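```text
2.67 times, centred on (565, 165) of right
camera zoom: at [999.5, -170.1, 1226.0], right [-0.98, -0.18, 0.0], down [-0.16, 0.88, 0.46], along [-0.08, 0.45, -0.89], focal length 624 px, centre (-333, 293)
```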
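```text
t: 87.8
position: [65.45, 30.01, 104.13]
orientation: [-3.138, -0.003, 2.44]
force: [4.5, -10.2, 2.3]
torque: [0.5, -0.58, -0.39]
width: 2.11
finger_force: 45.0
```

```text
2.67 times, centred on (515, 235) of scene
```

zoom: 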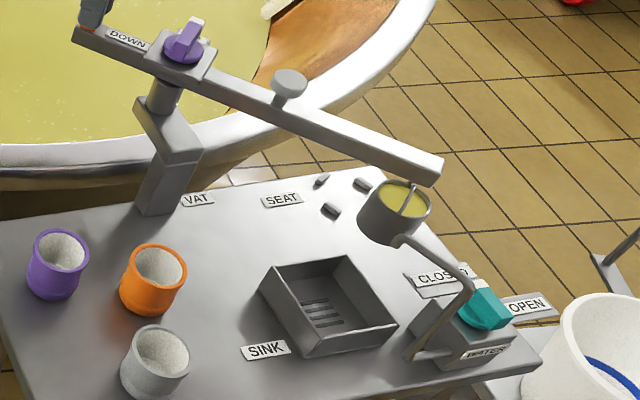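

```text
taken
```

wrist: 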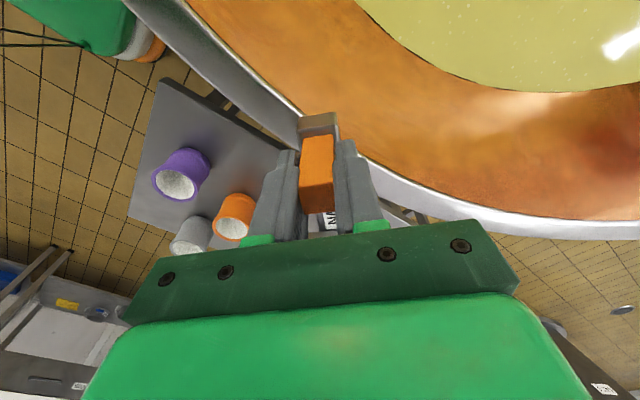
^^^^^^^^
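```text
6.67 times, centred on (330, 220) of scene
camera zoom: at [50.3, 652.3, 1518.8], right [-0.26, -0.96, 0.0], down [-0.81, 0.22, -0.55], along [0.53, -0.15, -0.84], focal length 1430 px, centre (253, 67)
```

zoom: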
^^^^^^^^
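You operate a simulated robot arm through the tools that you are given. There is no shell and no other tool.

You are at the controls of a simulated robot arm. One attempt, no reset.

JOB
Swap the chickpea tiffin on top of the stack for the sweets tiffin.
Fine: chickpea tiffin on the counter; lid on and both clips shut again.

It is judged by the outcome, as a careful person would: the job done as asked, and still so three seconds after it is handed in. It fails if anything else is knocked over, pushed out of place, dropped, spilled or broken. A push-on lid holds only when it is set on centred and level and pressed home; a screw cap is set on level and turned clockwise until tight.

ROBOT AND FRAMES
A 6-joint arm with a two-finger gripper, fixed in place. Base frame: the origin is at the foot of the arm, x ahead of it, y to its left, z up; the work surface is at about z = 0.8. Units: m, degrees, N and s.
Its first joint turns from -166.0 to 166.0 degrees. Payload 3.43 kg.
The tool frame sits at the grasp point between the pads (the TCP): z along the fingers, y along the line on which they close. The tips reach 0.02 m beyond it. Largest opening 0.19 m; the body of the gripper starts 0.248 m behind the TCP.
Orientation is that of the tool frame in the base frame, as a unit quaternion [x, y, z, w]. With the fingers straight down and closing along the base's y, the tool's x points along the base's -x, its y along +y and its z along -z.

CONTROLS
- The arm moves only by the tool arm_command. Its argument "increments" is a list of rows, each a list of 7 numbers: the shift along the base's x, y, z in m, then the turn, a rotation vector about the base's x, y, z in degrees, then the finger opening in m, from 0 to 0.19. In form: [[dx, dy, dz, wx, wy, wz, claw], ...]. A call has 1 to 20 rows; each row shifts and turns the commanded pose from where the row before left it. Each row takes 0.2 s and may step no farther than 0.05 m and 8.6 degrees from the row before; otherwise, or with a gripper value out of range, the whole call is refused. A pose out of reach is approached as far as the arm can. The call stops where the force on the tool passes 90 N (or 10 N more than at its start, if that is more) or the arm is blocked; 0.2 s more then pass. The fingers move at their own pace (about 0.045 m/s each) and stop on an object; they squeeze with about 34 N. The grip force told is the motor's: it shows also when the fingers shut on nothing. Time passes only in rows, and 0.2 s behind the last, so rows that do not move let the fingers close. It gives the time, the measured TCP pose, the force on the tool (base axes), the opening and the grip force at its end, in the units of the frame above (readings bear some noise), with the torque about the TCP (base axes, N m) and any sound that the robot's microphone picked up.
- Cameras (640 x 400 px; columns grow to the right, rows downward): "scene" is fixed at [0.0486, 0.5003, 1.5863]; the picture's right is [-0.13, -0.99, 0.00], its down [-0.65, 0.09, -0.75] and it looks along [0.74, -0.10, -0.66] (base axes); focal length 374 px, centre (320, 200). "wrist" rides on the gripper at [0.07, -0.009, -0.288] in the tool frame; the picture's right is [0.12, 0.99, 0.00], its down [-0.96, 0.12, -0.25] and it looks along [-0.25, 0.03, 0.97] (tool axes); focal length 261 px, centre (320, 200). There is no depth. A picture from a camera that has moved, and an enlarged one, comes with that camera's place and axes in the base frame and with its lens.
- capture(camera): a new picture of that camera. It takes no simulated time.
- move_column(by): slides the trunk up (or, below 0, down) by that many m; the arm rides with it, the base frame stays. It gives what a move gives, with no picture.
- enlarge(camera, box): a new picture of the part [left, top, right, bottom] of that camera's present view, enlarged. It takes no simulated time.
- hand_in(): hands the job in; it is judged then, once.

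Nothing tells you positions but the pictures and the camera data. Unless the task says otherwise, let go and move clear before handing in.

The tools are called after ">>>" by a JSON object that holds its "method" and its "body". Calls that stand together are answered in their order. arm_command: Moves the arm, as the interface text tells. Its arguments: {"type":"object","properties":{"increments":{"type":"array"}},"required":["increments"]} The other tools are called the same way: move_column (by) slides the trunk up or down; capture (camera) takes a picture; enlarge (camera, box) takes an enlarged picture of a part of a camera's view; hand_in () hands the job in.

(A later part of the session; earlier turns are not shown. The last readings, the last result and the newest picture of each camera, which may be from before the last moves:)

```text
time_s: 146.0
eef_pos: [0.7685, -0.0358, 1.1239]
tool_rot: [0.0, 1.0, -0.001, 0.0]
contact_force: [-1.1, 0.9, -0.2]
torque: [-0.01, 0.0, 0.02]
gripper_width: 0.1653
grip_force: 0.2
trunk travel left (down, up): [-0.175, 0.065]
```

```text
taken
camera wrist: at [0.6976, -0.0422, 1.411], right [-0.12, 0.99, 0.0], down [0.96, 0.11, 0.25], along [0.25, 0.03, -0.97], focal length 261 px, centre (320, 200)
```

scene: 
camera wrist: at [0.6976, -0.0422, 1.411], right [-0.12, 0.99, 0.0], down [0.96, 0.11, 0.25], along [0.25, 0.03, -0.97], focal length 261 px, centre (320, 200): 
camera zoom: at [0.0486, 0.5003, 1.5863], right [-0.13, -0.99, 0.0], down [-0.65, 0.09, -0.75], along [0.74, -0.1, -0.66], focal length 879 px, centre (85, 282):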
^^^^^^^^
> _TASK REQUIREMENTS_
Take each line containing the string "chickpea" and copy it out.

> _SOLUTION TO THIS EXERCISE_
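Swap the chickpea tiffin on top of the stack for the sweets tiffin.
Fine: chickpea tiffin on the counter; lid on and both clips shut again.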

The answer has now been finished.